In consumer businesses, the steps to calculating CLV are:
- Identify a discrete group of customers for tracking
- Identify the touchpoints where the customers create value
- Measure revenue at each touchpoint
- Sum up the data over the lifetime of the customers
Other factors may also be included to make the calculations more relevant, especially in a B2B environment.
There are two approaches for calculating CLV, depending on the data available. One is based on historical sales data and the other on averages.
CLV = average value of sales X number of transactions X retention time period X profit margin
While not going into details of the methods of calculations, we need to understand that CLV is important for the management because it:
1. Impacts profitability
2. Helps in growth
3. Improves cash flow
4. Indicates customer’s brand affinity and preference
To improve CLV, organisations need to invest in optimising customer service, rewarding with special offers, having a robust feedback mechanism, and improving communication to inspire loyalty.
However, there are a few misconceptions about CLV, such as:
- What’s the difference between Customer Loyalty Programme (CLP) and Customer Lifetime Value (CLV)?
- Is customer retention more important than acquisition?
In practice, CLP is designed to retain more and more customers regardless of their real value. On the other hand, CLV indicates the contribution of individual customers to the organisation’s profitability. Although the acquisition of new customers is extremely important and should not be neglected, spending too much or overemphasising the same may not be profitable in the long run.
CLV gives a picture of the net profit gained from a customer over the time he has done business with us. However, this metric doesn’t consider the cost behind the initial acquisition, and it also doesn’t give much insight into why the customer is stuck with us or what we gain going forward with him.
In contrast, CPA looks at the various activities undertaken and expenses incurred for servicing a particular customer. It’s a financial management tool that shifts the focus from ‘product line profitability’ to ‘individual customer profitability’.

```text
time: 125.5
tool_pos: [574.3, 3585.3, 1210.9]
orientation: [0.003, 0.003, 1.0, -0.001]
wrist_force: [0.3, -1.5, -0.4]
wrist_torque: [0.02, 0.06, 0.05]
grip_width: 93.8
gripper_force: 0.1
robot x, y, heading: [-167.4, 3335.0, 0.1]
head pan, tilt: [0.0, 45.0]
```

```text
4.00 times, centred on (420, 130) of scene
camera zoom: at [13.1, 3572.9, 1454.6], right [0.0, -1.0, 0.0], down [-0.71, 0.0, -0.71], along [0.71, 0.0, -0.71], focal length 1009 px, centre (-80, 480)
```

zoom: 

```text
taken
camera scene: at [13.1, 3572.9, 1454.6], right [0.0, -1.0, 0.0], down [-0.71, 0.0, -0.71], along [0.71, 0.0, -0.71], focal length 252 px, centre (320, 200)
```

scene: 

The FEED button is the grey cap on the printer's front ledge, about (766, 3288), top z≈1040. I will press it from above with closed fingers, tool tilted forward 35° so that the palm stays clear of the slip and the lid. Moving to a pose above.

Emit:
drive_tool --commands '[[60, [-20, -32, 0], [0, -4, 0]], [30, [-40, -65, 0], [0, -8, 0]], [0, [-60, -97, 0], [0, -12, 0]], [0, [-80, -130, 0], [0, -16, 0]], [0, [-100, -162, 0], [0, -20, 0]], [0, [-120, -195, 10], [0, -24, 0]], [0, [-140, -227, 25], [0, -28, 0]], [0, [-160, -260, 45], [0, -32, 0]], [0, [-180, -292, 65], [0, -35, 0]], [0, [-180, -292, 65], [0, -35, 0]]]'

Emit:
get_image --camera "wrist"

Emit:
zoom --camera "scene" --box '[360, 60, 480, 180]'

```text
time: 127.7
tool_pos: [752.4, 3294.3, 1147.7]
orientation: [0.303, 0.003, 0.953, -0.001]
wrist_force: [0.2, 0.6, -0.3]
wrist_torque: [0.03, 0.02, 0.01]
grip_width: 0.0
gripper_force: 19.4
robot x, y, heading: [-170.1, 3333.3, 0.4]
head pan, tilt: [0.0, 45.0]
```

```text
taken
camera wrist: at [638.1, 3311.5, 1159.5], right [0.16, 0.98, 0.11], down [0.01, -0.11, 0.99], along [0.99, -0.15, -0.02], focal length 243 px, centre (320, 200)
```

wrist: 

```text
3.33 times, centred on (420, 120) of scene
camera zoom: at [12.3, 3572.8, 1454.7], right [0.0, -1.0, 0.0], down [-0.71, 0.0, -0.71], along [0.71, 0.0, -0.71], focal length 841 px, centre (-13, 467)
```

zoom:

Managing and tracking CPA is vital for many reasons, as it not only improves the company’s revenues but also enables it to provide more value to its valuable customers. Once you analyse your customer base and pick out the most profitable ones, the CPA metric helps in allocating effort towards them, thereby ensuring that the most profitable customers become your TG.
Businesses calculate the annual per-customer profit by determining the annual profit they generate per customer and subtracting the total expenses incurred to serve the customer over a period, generally a year.
There are different ways of computing CPA but I found this to be the simplest:
CPA = (total annual revenue the customer generates – total annual expenses incurred to serve the customer) X number of years customer remains with the company
CPA helps businesses evaluate whether the effort (cost) of providing services to gain and keep customers generates enough profits for the business.
It is evident that calculating CPA helps in:
- Identifying cost factors related to attracting and retaining customers
- Identifying the most profitable customers and markets
- Optimising customer retention strategy
Customer profitability is more than just the revenue that the customer brings in. Mapping and evaluating each area of a customer’s journey with the company can reveal insights that can have a meaningful impact on the bottom line and business strategy. Determining the true value of the customer (CLV) will aid in deploying technology resources in offline and online sales channels. By assessing what the customer is really worth (CPA), we will be able to focus on attracting and keeping the right type of customers. This focus in turn will lead to improved productivity and help in innovation and growth.
However, one needs to be aware that profits are not always the only value of a customer relationship. After all, there are customers you earn from and there are customers you learn from.
In industries where the network is fragmented, products are complex, and customer consumption is dependent on influencers, there are usually a set of knowledgeable customers who offer valuable feedback on marketplace trends etc. Also, some customers are valuable not only because of their CLV, but because they are opinion builders or influencers in their domain. Therefore while developing an effective marketing and CRM strategy, management must make sure they do not exclude influencers from the list of valuable customers.